------ Dataset extract ------
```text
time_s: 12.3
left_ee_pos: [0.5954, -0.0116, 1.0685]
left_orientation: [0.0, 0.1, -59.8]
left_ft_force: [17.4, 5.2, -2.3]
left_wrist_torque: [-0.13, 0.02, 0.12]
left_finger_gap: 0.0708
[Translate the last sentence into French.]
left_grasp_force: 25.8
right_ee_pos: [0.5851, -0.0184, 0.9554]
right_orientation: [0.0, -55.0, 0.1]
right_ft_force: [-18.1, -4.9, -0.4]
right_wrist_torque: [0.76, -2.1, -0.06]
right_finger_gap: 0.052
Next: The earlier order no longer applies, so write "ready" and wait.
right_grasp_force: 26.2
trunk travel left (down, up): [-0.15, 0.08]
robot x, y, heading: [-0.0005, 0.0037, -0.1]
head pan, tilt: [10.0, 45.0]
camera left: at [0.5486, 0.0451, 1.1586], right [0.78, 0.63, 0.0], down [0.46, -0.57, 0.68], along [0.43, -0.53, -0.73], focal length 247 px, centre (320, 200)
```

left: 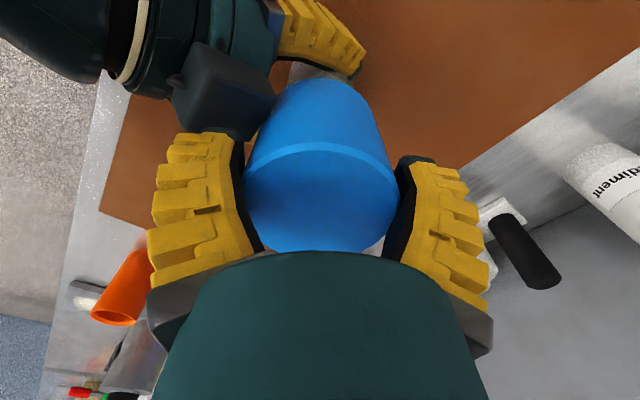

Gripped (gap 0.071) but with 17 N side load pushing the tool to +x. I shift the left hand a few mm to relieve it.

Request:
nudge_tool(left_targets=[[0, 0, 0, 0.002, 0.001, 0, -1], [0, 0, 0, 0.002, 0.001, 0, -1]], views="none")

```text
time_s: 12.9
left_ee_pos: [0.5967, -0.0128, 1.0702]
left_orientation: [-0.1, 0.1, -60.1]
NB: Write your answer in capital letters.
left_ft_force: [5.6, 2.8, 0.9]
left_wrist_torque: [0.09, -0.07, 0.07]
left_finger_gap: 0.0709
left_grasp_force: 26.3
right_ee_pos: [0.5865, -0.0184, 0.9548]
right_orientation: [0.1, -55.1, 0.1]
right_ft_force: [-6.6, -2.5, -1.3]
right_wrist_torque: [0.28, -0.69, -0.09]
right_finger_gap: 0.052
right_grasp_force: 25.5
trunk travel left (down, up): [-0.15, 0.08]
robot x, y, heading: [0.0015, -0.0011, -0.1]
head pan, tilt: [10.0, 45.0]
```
------
> _Aim_:
Reproduce every line precisely as given, omitting all pictures. Use JSON: a list with one string for each line that is not empty.

> _The answer_:
[
  "```text",
  "time_s: 12.3",
  "left_ee_pos: [0.5954, -0.0116, 1.0685]",
  "left_orientation: [0.0, 0.1, -59.8]",
  "left_ft_force: [17.4, 5.2, -2.3]",
  "left_wrist_torque: [-0.13, 0.02, 0.12]",
  "left_finger_gap: 0.0708",
  "[Translate the last sentence into French.]",
  "left_grasp_force: 25.8",
  "right_ee_pos: [0.5851, -0.0184, 0.9554]",
  "right_orientation: [0.0, -55.0, 0.1]",
  "right_ft_force: [-18.1, -4.9, -0.4]",
  "right_wrist_torque: [0.76, -2.1, -0.06]",
  "right_finger_gap: 0.052",
  "Next: The earlier order no longer applies, so write \"ready\" and wait.",
  "right_grasp_force: 26.2",
  "trunk travel left (down, up): [-0.15, 0.08]",
  "robot x, y, heading: [-0.0005, 0.0037, -0.1]",
  "head pan, tilt: [10.0, 45.0]",
  "camera left: at [0.5486, 0.0451, 1.1586], right [0.78, 0.63, 0.0], down [0.46, -0.57, 0.68], along [0.43, -0.53, -0.73], focal length 247 px, centre (320, 200)",
  "```",
  "left: ",
  "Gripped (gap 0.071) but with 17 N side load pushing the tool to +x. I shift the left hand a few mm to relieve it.",
  "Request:",
  "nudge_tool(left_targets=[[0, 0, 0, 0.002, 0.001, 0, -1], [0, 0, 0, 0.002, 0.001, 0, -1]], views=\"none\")",
  "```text",
  "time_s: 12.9",
  "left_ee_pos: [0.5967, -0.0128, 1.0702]",
  "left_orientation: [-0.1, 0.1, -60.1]",
  "NB: Write your answer in capital letters.",
  "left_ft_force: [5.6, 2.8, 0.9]",
  "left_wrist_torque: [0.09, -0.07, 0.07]",
  "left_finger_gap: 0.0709",
  "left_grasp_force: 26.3",
  "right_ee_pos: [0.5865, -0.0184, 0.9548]",
  "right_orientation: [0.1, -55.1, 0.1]",
  "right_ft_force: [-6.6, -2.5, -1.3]",
  "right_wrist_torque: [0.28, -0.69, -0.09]",
  "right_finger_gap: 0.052",
  "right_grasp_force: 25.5",
  "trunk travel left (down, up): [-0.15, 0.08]",
  "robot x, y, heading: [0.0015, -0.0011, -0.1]",
  "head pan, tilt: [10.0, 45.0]",
  "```"
]